TASK TO COMPLETE —
Extract every line below, verbatim.

RECORDED INFORMATION —
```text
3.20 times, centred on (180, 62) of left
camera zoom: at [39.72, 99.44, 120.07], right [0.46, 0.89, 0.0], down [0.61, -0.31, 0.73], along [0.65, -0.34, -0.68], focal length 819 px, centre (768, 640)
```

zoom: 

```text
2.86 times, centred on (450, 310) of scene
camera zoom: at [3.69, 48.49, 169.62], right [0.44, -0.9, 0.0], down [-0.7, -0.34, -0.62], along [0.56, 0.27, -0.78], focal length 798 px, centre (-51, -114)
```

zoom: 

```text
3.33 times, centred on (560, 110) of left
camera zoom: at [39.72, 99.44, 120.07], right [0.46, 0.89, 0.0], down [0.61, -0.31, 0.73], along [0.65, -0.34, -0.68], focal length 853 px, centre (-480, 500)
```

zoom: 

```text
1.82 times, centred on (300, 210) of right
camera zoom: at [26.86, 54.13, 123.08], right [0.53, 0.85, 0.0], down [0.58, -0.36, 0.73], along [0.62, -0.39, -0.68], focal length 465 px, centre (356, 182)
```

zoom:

EXERCISE RESPONSE —
```text
3.20 times, centred on (180, 62) of left
camera zoom: at [39.72, 99.44, 120.07], right [0.46, 0.89, 0.0], down [0.61, -0.31, 0.73], along [0.65, -0.34, -0.68], focal length 819 px, centre (768, 640)
```

zoom: 

```text
2.86 times, centred on (450, 310) of scene
camera zoom: at [3.69, 48.49, 169.62], right [0.44, -0.9, 0.0], down [-0.7, -0.34, -0.62], along [0.56, 0.27, -0.78], focal length 798 px, centre (-51, -114)
```

zoom: 

```text
3.33 times, centred on (560, 110) of left
camera zoom: at [39.72, 99.44, 120.07], right [0.46, 0.89, 0.0], down [0.61, -0.31, 0.73], along [0.65, -0.34, -0.68], focal length 853 px, centre (-480, 500)
```

zoom: 

```text
1.82 times, centred on (300, 210) of right
camera zoom: at [26.86, 54.13, 123.08], right [0.53, 0.85, 0.0], down [0.58, -0.36, 0.73], along [0.62, -0.39, -0.68], focal length 465 px, centre (356, 182)
```

zoom:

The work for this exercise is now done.